──────── Recorded data
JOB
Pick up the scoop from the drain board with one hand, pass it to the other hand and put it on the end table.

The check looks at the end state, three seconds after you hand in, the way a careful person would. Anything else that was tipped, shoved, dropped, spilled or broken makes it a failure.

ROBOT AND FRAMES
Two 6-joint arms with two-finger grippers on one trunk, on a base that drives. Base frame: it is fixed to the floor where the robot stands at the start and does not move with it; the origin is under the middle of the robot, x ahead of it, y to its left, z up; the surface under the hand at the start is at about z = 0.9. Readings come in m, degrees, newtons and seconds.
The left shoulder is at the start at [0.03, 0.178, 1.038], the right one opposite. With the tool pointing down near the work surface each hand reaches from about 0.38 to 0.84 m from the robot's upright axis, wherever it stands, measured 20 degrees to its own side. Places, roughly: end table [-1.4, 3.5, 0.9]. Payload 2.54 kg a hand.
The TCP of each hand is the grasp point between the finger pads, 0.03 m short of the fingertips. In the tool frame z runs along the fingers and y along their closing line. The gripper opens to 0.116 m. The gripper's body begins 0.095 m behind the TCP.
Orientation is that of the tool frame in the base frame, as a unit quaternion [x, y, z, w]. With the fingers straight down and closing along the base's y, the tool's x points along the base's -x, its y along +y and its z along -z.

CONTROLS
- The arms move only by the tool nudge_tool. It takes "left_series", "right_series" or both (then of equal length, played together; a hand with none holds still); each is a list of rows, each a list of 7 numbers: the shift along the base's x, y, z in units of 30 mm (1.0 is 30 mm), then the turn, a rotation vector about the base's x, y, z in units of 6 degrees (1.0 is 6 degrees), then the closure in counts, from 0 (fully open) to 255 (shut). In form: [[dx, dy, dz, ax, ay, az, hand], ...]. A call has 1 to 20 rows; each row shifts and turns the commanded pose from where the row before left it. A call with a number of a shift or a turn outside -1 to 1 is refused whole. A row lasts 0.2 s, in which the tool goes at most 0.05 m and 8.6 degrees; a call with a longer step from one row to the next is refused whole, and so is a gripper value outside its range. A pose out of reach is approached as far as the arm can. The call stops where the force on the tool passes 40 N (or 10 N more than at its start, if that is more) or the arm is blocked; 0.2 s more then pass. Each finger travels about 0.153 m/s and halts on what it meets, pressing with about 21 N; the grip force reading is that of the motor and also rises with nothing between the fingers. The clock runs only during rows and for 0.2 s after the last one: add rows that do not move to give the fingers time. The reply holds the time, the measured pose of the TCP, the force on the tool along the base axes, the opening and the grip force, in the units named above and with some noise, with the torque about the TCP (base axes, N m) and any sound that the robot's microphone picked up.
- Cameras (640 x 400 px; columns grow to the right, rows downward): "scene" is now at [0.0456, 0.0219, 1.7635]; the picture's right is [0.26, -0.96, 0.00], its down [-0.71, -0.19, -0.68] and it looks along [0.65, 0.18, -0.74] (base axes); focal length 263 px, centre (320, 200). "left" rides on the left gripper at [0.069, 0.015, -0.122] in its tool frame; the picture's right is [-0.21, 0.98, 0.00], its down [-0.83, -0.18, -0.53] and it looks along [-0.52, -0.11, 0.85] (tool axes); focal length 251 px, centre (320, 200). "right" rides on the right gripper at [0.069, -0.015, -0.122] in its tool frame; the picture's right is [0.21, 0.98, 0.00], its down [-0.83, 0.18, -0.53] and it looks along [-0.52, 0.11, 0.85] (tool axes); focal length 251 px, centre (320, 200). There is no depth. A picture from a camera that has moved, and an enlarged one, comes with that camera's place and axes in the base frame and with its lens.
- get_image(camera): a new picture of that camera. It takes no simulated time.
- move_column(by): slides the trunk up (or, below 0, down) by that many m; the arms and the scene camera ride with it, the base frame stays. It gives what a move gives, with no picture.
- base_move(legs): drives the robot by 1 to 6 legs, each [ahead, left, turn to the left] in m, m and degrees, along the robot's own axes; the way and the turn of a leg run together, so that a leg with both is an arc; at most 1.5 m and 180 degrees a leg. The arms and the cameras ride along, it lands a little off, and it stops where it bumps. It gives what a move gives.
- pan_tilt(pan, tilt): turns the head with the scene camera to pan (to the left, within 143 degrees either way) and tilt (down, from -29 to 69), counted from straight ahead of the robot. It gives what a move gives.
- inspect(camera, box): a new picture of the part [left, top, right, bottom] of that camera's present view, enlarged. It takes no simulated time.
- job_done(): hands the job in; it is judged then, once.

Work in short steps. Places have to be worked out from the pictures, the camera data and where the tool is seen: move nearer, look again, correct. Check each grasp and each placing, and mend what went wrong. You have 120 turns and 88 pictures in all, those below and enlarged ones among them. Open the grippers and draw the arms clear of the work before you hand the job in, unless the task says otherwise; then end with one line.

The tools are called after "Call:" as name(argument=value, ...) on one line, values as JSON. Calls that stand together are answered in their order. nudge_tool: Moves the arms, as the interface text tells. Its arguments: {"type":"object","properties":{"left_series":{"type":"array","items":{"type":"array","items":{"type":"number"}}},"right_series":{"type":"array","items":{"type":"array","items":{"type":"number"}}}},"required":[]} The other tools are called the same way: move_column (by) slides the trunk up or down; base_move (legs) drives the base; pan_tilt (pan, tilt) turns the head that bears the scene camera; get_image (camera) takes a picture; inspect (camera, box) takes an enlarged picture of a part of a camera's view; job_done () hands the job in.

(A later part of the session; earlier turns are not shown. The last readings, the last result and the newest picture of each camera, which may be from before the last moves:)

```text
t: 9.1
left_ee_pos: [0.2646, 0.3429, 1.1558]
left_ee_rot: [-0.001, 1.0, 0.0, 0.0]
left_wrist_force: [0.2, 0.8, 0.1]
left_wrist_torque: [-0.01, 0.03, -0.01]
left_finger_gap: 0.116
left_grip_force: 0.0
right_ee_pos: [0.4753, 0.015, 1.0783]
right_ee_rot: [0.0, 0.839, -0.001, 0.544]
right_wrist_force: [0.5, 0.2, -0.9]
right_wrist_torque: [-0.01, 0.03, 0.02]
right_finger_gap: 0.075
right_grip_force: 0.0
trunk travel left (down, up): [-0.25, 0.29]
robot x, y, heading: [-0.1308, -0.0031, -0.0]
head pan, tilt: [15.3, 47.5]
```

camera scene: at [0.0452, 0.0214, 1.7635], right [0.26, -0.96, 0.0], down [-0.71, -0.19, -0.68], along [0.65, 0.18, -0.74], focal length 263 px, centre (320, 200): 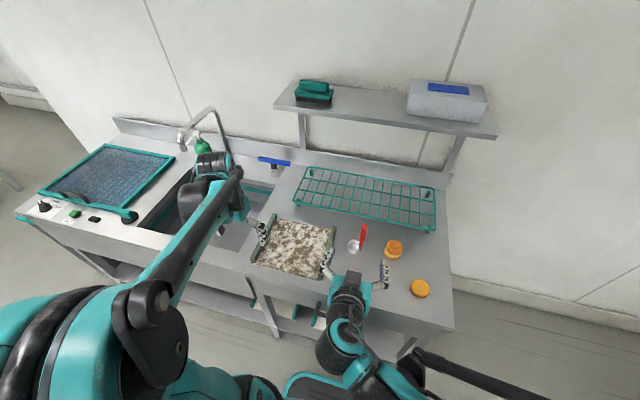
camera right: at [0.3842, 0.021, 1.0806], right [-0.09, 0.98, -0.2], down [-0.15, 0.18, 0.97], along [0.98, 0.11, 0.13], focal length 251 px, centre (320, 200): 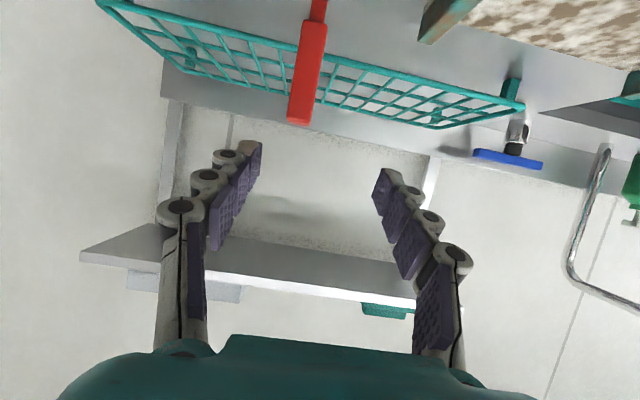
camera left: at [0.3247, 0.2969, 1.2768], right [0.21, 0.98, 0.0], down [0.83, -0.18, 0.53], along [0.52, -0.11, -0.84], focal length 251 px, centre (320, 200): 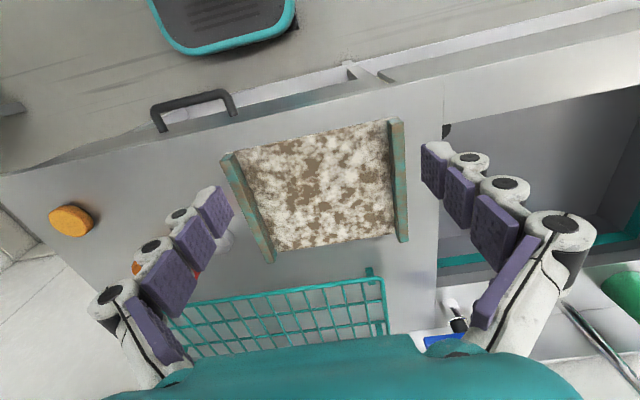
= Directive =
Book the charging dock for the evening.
────────────────
Locate all lines in the listing above with the word "simulated" and copy them.

- get_image(camera): a new picture of that camera. It takes no simulated time.
- inspect(camera, box): a new picture of the part [left, top, right, bottom] of that camera's present view, enlarged. It takes no simulated time.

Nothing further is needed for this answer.